Given passage

What constitutes sound money?
Thomas Jordan, Chairman of the Governing Board
Economic Conference, Progress Foundation, Zurich, 08.10.2020
History shows that sound money is a fragile accomplishment. Money is sound when its value is stable and it is thus able to perform its functions as a medium of exchange, a unit of account and a store of value. Sound money creates security and trust, which in turn promotes social harmony and cohesion.
The Swiss franc's value has never been as stable as in the past twenty years. Nevertheless, the financial crisis and central banks' reactions to it have increased concerns about money. The monetary base has expanded significantly and interest rates are at record low levels. In the past, such phenomena have often presaged currency depreciation.
There are two types of money in circulation in the Swiss monetary system today: central bank money - banknotes and banks' sight deposits at the SNB - and bank deposits.

What the exercise asks
Please write the given passage out a second time.

Collected material
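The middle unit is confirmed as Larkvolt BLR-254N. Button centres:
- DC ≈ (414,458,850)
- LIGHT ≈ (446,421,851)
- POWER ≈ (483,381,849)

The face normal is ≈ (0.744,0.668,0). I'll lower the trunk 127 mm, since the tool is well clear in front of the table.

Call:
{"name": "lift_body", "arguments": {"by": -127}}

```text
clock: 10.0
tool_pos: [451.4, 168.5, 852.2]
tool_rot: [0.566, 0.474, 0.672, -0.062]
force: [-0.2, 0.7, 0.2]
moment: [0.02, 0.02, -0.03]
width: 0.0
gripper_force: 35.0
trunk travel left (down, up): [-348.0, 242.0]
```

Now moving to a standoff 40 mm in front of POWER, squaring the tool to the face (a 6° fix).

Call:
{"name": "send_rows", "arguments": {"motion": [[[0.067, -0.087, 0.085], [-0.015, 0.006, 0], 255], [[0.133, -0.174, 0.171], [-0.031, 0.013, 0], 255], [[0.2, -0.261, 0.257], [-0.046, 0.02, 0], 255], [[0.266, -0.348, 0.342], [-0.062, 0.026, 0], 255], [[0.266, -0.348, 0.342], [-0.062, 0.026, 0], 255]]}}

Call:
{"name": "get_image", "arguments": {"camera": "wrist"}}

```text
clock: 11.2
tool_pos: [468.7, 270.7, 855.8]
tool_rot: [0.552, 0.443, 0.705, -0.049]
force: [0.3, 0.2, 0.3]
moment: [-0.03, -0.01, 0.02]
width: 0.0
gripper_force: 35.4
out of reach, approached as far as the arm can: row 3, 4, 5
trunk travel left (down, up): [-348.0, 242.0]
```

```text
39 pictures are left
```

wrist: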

Solution for this exercise
What constitutes sound money?
Thomas Jordan, Chairman of the Governing Board
Economic Conference, Progress Foundation, Zurich, 08.10.2020
History shows that sound money is a fragile accomplishment. Money is sound when its value is stable and it is thus able to perform its functions as a medium of exchange, a unit of account and a store of value. Sound money creates security and trust, which in turn promotes social harmony and cohesion.
The Swiss franc's value has never been as stable as in the past twenty years. Nevertheless, the financial crisis and central banks' reactions to it have increased concerns about money. The monetary base has expanded significantly and interest rates are at record low levels. In the past, such phenomena have often presaged currency depreciation.
There are two types of money in circulation in the Swiss monetary system today: central bank money - banknotes and banks' sight deposits at the SNB - and bank deposits.